━━━━━ Data extract ━━━━━

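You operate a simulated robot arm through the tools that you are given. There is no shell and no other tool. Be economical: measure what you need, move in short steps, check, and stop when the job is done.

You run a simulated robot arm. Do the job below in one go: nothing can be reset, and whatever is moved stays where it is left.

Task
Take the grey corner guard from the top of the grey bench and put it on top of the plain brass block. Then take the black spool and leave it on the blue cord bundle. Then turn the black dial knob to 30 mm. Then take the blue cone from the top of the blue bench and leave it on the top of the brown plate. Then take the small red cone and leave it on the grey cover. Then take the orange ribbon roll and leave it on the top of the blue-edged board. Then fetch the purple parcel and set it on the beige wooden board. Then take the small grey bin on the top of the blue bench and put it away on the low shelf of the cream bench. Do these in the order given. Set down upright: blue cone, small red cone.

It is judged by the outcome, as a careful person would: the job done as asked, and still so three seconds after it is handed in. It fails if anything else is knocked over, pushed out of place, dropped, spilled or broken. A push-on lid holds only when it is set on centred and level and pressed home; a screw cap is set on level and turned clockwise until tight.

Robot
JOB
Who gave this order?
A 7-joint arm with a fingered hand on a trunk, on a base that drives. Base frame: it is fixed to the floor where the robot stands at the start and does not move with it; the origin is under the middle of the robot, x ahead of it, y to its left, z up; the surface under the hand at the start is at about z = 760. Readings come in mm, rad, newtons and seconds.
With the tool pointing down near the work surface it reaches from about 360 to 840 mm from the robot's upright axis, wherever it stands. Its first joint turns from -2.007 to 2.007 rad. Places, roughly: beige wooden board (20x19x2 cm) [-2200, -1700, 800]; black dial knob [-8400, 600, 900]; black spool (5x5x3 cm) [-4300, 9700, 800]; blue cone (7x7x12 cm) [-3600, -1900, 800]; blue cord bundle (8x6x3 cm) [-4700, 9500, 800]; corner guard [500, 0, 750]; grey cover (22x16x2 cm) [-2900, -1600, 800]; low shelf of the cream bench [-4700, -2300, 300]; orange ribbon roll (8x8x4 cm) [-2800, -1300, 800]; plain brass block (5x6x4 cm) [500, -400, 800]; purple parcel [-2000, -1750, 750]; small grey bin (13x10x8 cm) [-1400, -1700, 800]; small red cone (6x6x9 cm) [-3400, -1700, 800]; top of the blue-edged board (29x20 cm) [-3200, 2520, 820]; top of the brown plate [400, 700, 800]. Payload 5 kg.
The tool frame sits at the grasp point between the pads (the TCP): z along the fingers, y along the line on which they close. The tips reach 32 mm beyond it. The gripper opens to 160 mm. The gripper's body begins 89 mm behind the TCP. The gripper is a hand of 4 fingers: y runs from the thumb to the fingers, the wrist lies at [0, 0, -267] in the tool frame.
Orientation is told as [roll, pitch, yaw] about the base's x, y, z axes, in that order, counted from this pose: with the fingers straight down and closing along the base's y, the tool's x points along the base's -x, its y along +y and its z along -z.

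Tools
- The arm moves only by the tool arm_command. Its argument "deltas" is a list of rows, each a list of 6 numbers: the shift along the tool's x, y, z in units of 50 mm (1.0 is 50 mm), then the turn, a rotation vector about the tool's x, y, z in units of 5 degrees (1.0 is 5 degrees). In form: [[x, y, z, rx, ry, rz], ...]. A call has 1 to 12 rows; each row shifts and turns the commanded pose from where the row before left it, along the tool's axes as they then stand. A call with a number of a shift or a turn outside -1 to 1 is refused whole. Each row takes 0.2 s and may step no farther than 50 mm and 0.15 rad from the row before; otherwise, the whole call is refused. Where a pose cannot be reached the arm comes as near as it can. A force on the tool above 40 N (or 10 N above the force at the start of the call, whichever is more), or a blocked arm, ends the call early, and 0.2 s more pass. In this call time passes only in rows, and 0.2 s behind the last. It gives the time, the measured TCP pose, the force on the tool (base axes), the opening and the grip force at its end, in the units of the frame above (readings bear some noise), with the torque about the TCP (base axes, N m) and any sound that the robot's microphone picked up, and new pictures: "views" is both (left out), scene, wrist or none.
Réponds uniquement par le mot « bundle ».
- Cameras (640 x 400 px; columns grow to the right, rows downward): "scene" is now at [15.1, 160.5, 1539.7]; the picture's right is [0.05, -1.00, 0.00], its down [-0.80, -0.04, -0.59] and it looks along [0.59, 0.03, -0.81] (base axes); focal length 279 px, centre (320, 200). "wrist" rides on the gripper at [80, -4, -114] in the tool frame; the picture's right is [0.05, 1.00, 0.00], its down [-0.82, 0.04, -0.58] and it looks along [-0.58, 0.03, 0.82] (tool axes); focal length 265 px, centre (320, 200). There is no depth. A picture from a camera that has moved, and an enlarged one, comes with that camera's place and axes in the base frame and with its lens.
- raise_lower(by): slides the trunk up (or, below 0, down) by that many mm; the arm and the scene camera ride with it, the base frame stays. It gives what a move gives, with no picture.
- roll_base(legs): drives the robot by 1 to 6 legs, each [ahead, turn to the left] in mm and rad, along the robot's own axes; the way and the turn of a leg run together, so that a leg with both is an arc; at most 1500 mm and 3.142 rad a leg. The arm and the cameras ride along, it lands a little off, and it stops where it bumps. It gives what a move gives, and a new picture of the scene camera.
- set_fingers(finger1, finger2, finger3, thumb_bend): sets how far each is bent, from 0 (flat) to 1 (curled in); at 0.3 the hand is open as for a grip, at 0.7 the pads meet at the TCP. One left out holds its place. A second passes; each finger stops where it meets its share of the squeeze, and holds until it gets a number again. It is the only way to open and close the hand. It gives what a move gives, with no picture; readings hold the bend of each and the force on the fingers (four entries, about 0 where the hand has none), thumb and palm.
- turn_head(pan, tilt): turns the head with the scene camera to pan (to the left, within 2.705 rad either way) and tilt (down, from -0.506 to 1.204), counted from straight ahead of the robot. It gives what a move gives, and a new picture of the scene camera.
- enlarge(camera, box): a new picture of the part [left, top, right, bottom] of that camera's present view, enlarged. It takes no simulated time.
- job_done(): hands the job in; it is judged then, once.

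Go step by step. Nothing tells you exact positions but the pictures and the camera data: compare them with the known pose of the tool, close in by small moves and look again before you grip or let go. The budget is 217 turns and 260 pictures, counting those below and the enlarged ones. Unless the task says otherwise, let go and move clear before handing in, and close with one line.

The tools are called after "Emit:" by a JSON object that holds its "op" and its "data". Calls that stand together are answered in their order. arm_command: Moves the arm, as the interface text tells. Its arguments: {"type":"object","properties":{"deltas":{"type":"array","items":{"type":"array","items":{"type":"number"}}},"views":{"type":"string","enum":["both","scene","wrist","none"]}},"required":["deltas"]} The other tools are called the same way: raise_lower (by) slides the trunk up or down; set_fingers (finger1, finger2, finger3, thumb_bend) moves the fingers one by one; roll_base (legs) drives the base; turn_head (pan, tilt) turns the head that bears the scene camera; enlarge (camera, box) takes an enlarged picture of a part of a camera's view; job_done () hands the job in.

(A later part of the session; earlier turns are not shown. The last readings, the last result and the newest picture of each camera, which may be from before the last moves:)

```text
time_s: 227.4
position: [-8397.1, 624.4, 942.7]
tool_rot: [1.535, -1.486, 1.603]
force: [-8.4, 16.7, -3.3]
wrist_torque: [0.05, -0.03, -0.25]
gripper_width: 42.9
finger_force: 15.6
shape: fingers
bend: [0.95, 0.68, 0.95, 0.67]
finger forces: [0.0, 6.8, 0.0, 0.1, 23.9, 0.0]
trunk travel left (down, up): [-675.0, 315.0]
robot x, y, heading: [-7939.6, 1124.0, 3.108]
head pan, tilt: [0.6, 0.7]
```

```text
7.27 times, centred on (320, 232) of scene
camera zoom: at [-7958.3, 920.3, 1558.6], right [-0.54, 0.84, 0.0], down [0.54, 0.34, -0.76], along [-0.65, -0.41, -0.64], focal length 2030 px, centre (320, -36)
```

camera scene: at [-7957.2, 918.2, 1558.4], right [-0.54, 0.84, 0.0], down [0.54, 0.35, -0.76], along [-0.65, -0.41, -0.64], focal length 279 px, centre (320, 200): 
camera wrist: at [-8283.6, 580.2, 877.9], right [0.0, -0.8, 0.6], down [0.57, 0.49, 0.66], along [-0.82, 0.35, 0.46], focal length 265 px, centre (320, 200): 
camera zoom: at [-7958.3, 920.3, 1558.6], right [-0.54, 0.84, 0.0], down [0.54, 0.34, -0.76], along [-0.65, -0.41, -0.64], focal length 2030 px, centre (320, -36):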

━━━━━ Text ━━━━━

Gw manggut-manggut, hanya agak gak sreg dengan nada bicara bapaknya yang rendah
diri. Menurut gw gak ada itu istilah pekerjaan rendahan, selama kita kerja
dengan baik, kita suka dengan pekerjaan itu, dan kita gak makan uang orang, gak
ada masalah. Rejeki kan tuhan yang kasih, tergantung kita mo mengusahakannya
atau enggak. Banyak dan sedikit tu relative, kaya dan miskin juga relatif, yang
penting kita mensyukurinhya (*tsah,sok bijak). Tapi bener deh, Its depend how
we love our job. Gak ada yang salah dengan pekerjaan apapun selama gak makan
uang orang dan merugikan orang lain. padahal guide tu keren lho, oneaday ago,
gw ketemu orang kayak si bapak, di suatu tempat wisata, uangnya juga gak
banyak, tapi dia begitu mencintai pekerjaannya, dan dia senang dengan
pekerjaannya karena dia bisa menceritakan dan mengenalkan budayanya pada orang
lain dan dia bisa mengenal banyak orang dari banyak tempat. See? Its depend on
our prespective bout life.

━━━━━

**Objective 1:** Give back, exactly as written, each line from the one that contains "- set_fingers(finger1, finger2, finger3, thumb_bend): sets" through the one that contains "Go step by step.". Format them as a two-column Markdown table, Nr for the number and Value for the line, without blank lines.
**Objective 2:** Supply the part of the text that comes after its last sentence.

**Exercise response 1:**
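| Nr | Value |
|---|---|
| 1 | - set_fingers(finger1, finger2, finger3, thumb_bend): sets how far each is bent, from 0 (flat) to 1 (curled in); at 0.3 the hand is open as for a grip, at 0.7 the pads meet at the TCP. One left out holds its place. A second passes; each finger stops where it meets its share of the squeeze, and holds until it gets a number again. It is the only way to open and close the hand. It gives what a move gives, with no picture; readings hold the bend of each and the force on the fingers (four entries, about 0 where the hand has none), thumb and palm. |
| 2 | - turn_head(pan, tilt): turns the head with the scene camera to pan (to the left, within 2.705 rad either way) and tilt (down, from -0.506 to 1.204), counted from straight ahead of the robot. It gives what a move gives, and a new picture of the scene camera. |
| 3 | - enlarge(camera, box): a new picture of the part [left, top, right, bottom] of that camera's present view, enlarged. It takes no simulated time. |
| 4 | - job_done(): hands the job in; it is judged then, once. |
| 5 | Go step by step. Nothing tells you exact positions but the pictures and the camera data: compare them with the known pose of the tool, close in by small moves and look again before you grip or let go. The budget is 217 turns and 260 pictures, counting those below and the enlarged ones. Unless the task says otherwise, let go and move clear before handing in, and close with one line. |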

**Exercise response 2:**
“coz its depend on our
prespective bout life” –dee,2014
Gak
kerasa waktu sudah menginjak sore. Asik juga denger cerita orang, lebih asik
kalo ngliat barang-barang yang dijual di toko-toko cideramata yang bertebaran
di daerah tempat wisata Londa, yang sebenernya gak jauh beda dengan di
Kete’kesu. Ada berbagai macam miniature tongkonan, ada kerajinan pahat kayu,
ada kain tenun kain tenun khas toraja, ada baju adat toraja, ada
kaos,tas,gantungan kunci dan banyak hal yang bertuliskan toraja dan khas
toraja. perut yang keroncongan pada akhirnya mendorong kami untuk segera
berpindah mencari makan siang yang udah kesorean. “kakak… makanan khas toraja
apaan ya? yang kira2 halal gitu…”Tanya gw ke seorang penjual cideramata yang
nampak welcome dan ramah.”hm.. apa
ya?”katanya berpikir keras.”pa’ piong
mbak.. nasi yang dimasak bamboo, tapi Tanya aja cari yang isinya daging ayam
atau ikan, karena banyak juga yang jual isinya daging babi”katanya lagi. Pa’piong
makanan khas Toraja, mirip nasi bamboo. penasaran aja dengan makanan khas
toraja. tapi ternyata, gak gampang nyari yang namanya pa’piong. Setengah mati
udah puter-puter pasar Rantepao tapi tak ada satupun yang menjual makanan itu,
udah susah, kata orang orang jarng banget ada yang jual pakpion isi ikan. Kami
pun menyerah dan terpaksa makan’apa aja’ yang penting warungnya ada
tulisannya,”warung makan muslim”.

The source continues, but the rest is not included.